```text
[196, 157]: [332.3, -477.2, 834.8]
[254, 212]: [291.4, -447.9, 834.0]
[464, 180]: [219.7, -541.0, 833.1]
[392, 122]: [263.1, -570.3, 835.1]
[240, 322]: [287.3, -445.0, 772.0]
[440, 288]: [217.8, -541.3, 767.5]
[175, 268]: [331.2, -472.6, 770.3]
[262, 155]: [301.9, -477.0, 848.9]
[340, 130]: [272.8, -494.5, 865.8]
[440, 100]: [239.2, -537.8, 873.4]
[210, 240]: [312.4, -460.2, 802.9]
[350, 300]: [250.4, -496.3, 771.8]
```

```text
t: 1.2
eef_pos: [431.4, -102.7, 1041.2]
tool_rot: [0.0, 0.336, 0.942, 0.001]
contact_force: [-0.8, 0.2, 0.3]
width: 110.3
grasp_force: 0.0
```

**Written exercise**
Retype all of the data shown above, word for word. The answer is a JSON array that holds each line as a string and skips blank lines.

**Full solution**
[
  "```text",
  "[196, 157]: [332.3, -477.2, 834.8]",
  "[254, 212]: [291.4, -447.9, 834.0]",
  "[464, 180]: [219.7, -541.0, 833.1]",
  "[392, 122]: [263.1, -570.3, 835.1]",
  "[240, 322]: [287.3, -445.0, 772.0]",
  "[440, 288]: [217.8, -541.3, 767.5]",
  "[175, 268]: [331.2, -472.6, 770.3]",
  "[262, 155]: [301.9, -477.0, 848.9]",
  "[340, 130]: [272.8, -494.5, 865.8]",
  "[440, 100]: [239.2, -537.8, 873.4]",
  "[210, 240]: [312.4, -460.2, 802.9]",
  "[350, 300]: [250.4, -496.3, 771.8]",
  "```",
  "```text",
  "t: 1.2",
  "eef_pos: [431.4, -102.7, 1041.2]",
  "tool_rot: [0.0, 0.336, 0.942, 0.001]",
  "contact_force: [-0.8, 0.2, 0.3]",
  "width: 110.3",
  "grasp_force: 0.0",
  "```"
]